Writing for FanGraphs this week, Jeff Sullivan found that twice as many playoff rosters reached 50 WAR as a year ago. “I don’t know the last time there was such a clear distinction between the haves and have-nots,” Sullivan wrote of the playoff teams versus the rest of the league. “I don’t know the last time there were so many haves.”
The answer is at least a decade ago, and perhaps never before in the wild-card era, depending on the analytical measure in question. The eight teams remaining won an average of 96.6 games, the highest of any division series octet in 15 years. That year’s Angels-Giants World Series was the first finals matchup of two wild-card teams, in part because they were atypically just as strong as the division winners and thereby raised the field’s average wins total.
But in 2002, the best teams were also the luckiest. Six of eight playoff teams that year outperformed their Pythagorean record—some by upward of half a dozen wins—which estimates what a team’s record “should have” been based on run differential and is a better gauge of team strength than pure win-loss record. In 2017, conversely, no playoff team beat its Pythagorean record by more than two games, and teams like the Indians (minus-six) and Yankees (minus-nine) vastly underperformed their estimated wins totals.
By run differential, this year’s crop of division series teams is by far the most dominant since the inception of that playoff round, with an average Pythagorean record of 98-64.
Even in the pre-wild-card era, playoff teams didn’t usually exhibit such concentrated strength. The Pythagorean average this year is the highest among any playoff cluster since 1977—which is especially surprising given that from 1977 through 1993, only four teams reached the postseason each year, making it easier for the very best teams to skew an “average” computation.
In 2017, it’s not just that the very best teams—Cleveland and the Dodgers—would be the best in most years; it’s that the second-tier squads behind them would also be the best in most years. As reflected in the Pythagorean average, there are no October flukes like last year’s Rangers, who won an unsustainable percentage of close games and predictably fell to a superior, if lower seeded, Toronto squad in the ALDS.
By more granular measures, too, it’s clear that the “haves,” as Sullivan put it, have everything worth having for a baseball team. Folding in wild-card losers Minnesota and Colorado, the top eight lineups in runs scored made the playoffs, as did the top nine in team OPS; so did the top seven pitching staffs in both ERA and FIP and the top eight in strikeouts.

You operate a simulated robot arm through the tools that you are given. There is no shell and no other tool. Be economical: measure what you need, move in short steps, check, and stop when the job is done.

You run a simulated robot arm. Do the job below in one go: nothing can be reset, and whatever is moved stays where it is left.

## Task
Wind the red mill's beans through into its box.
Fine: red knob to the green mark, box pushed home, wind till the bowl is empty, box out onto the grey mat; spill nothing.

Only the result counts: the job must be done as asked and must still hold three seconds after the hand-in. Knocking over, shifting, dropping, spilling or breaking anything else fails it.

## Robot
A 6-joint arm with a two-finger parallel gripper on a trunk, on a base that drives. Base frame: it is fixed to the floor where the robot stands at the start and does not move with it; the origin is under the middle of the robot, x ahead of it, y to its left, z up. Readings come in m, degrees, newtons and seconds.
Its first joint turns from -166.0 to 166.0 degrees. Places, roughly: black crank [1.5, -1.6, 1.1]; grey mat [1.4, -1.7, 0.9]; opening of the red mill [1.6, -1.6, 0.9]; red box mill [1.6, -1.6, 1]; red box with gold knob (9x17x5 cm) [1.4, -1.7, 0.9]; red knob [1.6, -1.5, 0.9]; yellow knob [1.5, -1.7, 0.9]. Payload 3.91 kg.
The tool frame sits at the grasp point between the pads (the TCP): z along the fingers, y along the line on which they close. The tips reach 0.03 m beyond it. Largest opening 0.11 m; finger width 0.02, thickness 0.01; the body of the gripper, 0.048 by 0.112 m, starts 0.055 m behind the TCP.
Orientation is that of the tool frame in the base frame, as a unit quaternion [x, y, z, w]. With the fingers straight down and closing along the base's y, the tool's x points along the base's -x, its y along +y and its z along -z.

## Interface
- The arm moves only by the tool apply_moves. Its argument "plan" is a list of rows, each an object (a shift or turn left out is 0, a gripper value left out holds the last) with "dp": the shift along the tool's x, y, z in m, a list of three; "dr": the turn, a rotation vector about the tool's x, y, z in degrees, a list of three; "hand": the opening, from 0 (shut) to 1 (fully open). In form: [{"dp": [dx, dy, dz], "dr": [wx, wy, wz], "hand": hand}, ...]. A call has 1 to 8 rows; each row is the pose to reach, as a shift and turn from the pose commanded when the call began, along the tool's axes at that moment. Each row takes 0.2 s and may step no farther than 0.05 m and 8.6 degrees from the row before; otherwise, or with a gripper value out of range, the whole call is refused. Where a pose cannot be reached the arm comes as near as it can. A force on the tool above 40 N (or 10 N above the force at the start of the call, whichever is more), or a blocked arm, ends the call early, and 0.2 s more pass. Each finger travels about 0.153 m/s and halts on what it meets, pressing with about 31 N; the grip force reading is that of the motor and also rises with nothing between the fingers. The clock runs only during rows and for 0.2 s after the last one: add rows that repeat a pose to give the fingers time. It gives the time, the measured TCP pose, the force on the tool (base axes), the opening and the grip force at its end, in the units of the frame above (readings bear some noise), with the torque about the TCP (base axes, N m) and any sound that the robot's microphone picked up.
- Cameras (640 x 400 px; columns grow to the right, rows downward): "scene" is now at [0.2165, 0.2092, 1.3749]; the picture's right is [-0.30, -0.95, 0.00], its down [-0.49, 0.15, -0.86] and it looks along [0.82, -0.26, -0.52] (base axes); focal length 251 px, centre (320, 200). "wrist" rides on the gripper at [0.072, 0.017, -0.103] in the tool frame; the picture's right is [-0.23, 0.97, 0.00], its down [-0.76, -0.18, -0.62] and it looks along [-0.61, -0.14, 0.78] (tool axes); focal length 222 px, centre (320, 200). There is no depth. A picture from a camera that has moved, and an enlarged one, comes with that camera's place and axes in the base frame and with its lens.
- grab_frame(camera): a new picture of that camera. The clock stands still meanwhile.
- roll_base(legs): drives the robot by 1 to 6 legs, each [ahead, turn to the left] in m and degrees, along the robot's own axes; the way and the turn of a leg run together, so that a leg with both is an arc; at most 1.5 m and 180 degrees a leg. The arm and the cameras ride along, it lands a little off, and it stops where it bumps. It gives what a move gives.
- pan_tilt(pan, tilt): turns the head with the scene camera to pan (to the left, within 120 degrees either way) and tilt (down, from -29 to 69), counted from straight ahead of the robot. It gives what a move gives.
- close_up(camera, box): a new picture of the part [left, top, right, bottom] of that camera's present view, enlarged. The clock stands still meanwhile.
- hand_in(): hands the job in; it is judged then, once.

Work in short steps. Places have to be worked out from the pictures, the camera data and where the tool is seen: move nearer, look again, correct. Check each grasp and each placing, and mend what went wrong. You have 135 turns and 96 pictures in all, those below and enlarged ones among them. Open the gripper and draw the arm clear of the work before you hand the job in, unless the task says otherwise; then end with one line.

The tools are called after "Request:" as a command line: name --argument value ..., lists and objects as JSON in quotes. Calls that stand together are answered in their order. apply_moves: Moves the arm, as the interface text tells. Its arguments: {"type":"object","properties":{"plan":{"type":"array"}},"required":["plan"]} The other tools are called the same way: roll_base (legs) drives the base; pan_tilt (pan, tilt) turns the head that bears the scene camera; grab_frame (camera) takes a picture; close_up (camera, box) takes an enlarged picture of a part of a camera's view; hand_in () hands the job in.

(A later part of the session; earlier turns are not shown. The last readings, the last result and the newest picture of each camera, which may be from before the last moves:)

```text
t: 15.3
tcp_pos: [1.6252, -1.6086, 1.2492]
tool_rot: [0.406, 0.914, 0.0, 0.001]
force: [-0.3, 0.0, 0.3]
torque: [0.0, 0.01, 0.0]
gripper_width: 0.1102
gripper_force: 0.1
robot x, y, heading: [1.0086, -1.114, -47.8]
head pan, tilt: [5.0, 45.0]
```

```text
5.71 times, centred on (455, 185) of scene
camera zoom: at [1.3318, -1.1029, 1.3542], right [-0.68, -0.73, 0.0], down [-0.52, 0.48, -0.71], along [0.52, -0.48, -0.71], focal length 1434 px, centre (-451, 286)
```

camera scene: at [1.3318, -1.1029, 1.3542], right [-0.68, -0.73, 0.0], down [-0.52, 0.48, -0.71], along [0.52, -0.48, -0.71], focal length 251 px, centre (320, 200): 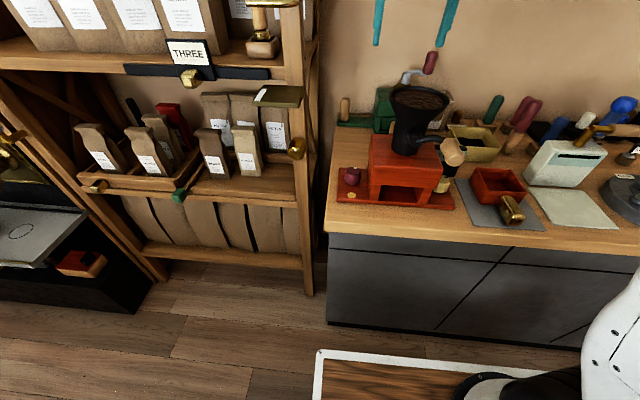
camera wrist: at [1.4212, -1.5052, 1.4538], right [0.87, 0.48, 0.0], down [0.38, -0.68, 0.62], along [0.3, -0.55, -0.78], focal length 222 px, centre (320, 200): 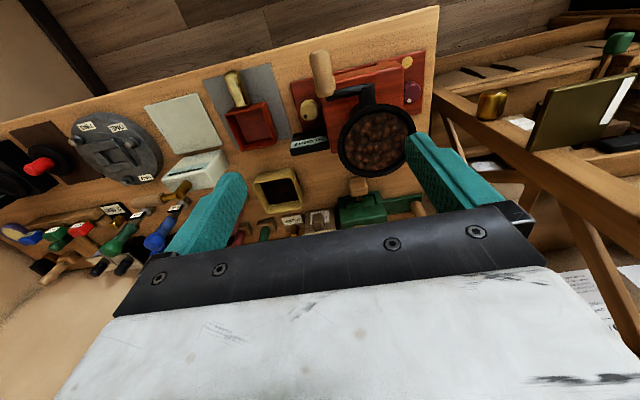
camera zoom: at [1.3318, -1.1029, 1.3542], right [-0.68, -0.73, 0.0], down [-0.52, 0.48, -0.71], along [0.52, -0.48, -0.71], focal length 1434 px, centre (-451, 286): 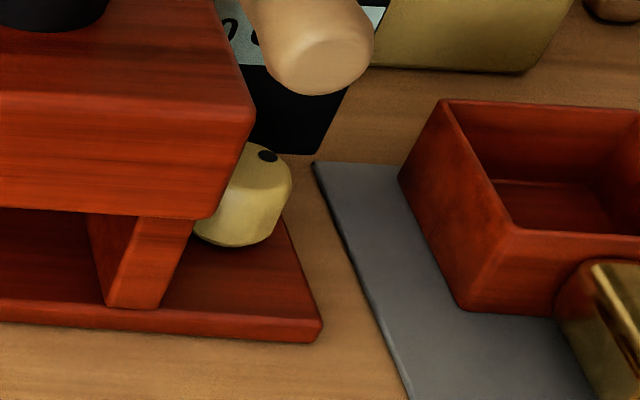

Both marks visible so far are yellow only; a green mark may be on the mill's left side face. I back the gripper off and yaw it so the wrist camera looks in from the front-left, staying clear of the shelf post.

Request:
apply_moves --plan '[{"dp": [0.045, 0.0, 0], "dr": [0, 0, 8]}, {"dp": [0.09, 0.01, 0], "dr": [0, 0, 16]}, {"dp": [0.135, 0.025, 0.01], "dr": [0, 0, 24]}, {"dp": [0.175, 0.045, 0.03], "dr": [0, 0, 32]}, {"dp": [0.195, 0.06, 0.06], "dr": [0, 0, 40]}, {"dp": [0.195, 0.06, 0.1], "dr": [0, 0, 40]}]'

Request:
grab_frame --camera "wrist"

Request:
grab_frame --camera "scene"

And with both New York and Arizona defeating Minnesota and Colorado, respectively, in the wild-card round, the two home—read: better—wild-card teams advanced for the first time under the current format, increasing the division series competition even further.

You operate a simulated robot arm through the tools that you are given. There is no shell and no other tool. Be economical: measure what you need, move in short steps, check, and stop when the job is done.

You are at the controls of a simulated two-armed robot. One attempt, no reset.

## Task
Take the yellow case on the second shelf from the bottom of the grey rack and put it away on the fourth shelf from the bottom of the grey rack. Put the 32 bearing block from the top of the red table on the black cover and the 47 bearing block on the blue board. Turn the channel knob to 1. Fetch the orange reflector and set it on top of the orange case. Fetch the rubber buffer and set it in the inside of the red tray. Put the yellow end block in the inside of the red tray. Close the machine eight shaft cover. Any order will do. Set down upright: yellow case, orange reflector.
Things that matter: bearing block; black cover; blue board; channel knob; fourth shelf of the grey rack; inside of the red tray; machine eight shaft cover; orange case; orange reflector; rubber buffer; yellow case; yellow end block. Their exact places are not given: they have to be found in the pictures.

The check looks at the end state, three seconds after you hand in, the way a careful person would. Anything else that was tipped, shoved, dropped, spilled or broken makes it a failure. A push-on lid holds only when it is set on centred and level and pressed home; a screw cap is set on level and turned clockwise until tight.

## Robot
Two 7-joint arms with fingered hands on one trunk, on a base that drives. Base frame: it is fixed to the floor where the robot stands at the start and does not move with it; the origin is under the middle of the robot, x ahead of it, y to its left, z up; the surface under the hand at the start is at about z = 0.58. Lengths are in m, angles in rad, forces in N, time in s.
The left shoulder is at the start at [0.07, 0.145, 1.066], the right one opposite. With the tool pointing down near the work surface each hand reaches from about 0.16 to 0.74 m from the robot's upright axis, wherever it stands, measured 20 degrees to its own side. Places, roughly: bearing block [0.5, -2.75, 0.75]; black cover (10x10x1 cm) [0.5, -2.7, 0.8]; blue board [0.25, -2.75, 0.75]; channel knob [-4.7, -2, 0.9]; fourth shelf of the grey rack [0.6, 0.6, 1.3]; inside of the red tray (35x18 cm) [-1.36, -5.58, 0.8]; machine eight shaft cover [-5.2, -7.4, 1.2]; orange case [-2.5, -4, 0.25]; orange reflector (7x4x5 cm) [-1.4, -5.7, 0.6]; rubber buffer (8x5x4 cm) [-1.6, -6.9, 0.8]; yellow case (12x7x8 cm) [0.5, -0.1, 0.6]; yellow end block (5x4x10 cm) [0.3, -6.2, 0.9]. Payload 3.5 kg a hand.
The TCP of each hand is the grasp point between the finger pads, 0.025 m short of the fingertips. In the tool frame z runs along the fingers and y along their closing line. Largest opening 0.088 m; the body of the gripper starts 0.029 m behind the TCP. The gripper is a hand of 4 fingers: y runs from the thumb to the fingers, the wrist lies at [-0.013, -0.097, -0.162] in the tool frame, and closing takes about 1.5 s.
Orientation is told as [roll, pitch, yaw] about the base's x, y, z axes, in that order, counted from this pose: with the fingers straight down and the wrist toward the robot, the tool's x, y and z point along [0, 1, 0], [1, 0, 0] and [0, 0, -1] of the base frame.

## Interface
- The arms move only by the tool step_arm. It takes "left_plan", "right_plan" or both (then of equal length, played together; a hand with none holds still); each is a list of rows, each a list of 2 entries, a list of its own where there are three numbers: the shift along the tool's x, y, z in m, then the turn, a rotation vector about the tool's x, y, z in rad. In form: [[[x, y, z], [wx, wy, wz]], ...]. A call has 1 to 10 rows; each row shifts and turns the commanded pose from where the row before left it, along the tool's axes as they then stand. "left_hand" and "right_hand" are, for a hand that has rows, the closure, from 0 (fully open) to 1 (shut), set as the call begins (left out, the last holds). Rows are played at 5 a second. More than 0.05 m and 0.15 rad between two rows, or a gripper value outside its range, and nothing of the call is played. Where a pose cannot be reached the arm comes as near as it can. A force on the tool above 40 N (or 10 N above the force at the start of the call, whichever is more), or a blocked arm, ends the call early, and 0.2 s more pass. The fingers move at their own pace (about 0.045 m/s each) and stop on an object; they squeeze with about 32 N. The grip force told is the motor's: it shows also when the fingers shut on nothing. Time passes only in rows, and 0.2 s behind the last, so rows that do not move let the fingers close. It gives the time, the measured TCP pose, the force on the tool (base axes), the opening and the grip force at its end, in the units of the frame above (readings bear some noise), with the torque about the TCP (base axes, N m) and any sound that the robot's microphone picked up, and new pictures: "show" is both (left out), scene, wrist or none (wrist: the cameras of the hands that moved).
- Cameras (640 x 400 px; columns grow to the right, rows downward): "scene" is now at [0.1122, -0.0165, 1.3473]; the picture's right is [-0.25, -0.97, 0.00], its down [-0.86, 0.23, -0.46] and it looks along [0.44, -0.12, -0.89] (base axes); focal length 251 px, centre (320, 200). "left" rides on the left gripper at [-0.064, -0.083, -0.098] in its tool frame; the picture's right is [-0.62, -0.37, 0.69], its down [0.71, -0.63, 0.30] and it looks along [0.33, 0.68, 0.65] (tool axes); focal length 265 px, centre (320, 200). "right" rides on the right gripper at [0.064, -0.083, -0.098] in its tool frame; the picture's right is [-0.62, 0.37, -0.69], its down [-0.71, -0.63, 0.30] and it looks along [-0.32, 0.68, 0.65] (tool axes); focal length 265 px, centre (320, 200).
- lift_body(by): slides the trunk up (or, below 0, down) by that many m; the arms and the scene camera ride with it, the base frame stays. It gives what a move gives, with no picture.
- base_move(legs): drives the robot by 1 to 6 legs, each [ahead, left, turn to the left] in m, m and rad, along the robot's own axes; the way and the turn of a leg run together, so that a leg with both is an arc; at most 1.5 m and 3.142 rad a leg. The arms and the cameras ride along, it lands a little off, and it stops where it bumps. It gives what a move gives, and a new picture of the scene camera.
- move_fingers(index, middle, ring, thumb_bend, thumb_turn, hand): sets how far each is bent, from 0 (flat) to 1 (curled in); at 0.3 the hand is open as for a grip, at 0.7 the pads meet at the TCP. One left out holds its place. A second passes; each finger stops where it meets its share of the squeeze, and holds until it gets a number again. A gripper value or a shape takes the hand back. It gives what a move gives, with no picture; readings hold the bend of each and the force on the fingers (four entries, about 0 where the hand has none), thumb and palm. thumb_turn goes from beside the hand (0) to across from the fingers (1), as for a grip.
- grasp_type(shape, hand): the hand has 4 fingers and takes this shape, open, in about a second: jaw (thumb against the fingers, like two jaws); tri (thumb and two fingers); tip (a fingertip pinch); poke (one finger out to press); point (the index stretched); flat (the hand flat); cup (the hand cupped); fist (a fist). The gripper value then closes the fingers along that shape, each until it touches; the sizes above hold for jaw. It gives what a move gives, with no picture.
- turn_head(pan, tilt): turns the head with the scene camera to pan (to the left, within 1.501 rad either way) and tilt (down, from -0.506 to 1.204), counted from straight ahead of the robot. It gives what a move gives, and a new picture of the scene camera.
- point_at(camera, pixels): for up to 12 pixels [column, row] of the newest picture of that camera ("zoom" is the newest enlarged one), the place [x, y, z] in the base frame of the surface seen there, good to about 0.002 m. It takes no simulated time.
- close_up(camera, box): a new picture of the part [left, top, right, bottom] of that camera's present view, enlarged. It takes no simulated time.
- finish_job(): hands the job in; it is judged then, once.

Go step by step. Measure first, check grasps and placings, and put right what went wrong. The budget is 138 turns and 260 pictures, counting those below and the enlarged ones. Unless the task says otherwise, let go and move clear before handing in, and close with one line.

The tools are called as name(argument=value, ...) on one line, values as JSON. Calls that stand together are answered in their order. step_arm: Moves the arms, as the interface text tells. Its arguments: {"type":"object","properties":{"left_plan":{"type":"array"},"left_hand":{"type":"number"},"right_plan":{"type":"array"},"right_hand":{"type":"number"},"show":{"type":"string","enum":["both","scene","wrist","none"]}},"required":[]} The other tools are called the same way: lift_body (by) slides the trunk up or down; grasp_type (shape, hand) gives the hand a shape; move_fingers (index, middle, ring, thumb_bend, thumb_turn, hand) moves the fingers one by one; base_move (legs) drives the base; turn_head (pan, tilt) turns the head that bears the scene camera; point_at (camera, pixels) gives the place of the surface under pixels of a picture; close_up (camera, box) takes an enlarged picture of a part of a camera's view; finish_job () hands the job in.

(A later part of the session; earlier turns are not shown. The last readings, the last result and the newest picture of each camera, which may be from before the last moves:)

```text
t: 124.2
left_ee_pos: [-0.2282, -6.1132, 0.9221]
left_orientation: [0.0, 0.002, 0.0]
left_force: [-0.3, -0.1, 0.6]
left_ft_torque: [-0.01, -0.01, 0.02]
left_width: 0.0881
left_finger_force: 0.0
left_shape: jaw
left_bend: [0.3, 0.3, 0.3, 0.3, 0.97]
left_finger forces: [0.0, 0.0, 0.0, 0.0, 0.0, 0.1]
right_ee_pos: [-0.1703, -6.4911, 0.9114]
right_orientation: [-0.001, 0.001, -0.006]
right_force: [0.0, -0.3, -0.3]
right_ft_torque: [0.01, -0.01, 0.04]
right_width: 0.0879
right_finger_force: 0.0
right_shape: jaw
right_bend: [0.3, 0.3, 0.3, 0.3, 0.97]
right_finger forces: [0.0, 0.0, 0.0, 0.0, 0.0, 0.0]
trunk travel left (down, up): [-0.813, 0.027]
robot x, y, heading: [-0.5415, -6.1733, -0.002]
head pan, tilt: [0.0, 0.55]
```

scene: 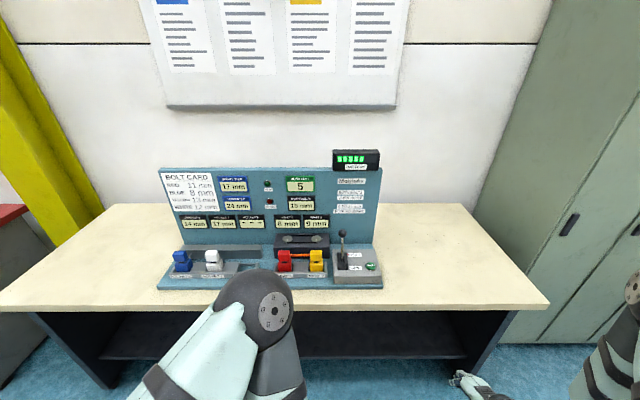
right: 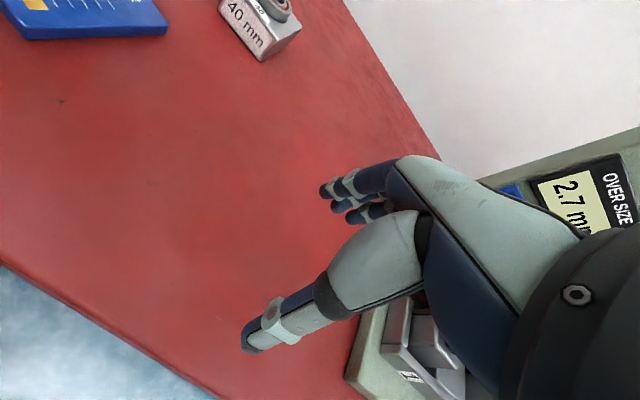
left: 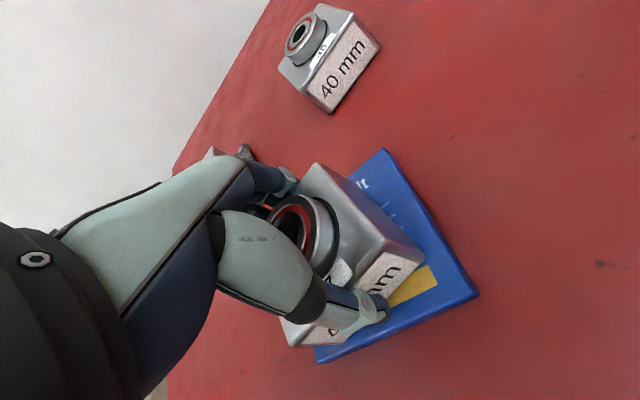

This concentration of “haves” might well prove a one-year blip, and next season might return to typical average win totals and the presence of a fluky playoff entrant or two. But the most compelling factor behind this year’s bunching of the best teams is that they engaged in a talent arms race, with one team’s All-Star addition spurring a competitor’s move in turn.
Both the Astros and Yankees traded for their ALDS Game 1 starters this summer, while the Dodgers nabbed Yu Darvish, the Nationals remade their entire bullpen, the Diamondbacks acquired their cleanup hitter, and the Cubs added their best starting pitcher of the second half. Throw in Boston’s Chris Sale blockbuster and Cleveland’s Edwin Encarnación signing from the offseason, and all eight division series teams made significant upgrades in the past year. (And that rundown omits secondary transactions from certain teams, like the Yankees, who also boosted their bullpen in July, and the Diamondbacks, who traded for their NLDS Game 1 likely starter and starting shortstop last winter.)

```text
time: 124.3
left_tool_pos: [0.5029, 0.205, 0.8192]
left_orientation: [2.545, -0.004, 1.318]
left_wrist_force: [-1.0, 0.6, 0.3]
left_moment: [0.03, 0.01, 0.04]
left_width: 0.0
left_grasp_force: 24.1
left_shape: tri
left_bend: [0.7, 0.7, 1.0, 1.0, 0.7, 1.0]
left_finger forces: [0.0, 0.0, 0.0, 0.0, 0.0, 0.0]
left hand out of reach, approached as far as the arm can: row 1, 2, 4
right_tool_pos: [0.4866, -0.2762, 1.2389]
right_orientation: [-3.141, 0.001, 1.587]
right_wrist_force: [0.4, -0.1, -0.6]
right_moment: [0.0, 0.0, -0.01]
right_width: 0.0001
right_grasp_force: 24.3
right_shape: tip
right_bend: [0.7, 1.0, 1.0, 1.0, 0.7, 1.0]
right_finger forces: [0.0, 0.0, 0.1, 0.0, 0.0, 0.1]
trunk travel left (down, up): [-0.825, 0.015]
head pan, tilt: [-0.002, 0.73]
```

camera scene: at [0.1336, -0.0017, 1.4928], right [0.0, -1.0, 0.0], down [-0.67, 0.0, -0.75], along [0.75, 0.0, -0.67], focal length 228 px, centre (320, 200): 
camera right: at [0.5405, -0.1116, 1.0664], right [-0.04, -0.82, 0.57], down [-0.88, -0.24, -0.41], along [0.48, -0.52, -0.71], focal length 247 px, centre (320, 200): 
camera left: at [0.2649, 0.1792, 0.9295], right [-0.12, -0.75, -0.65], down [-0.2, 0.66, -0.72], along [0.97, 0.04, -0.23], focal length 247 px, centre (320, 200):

For many of those teams, a place in October was already secure, and the win-now trades—like Cleveland’s and Chicago’s for Andrew Miller and Aroldis Chapman, respectively, last season—were designed solely with the playoffs in mind. There is no secret formula to winning in the postseason, so a team’s best bet is just to make itself as good as possible overall.
A downside to the predominance of teams at that comfortable, forward-looking level at the trade deadline was the lack of September drama. By the Saturday after the All-Star Game, the Cubs surpassed 75 percent playoff odds, and for the remaining 11 weeks of the season, only the Yankees among this group ever dipped below that confidence level. In other words, for seven of the eight division series teams, the entire second half was an exercise in fortifying rosters for October, but not ever worrying about actually missing the postseason. (For the Yankees, only the last six weeks were like that; they must have been so comparatively stressed.)
Notice, too, on this graph that the six division winners all started the season with better than 75 percent playoff odds. The favorites all played like the favorites, which makes for an uneventful regular season—but also yields an October bracket full of favorites, and therefore matchups between juggernauts.
The 2017 regular season entertained with shining individual performances rather than playoff races, but now, just a few playoff games in, the sport is already doling out a high dosage of October excitement. Both wild-card games were an Aaron Judge–quality blast, and the fun should only escalate as the rounds progress and the superlative-laden teams engage in the drama of an extended playoff series.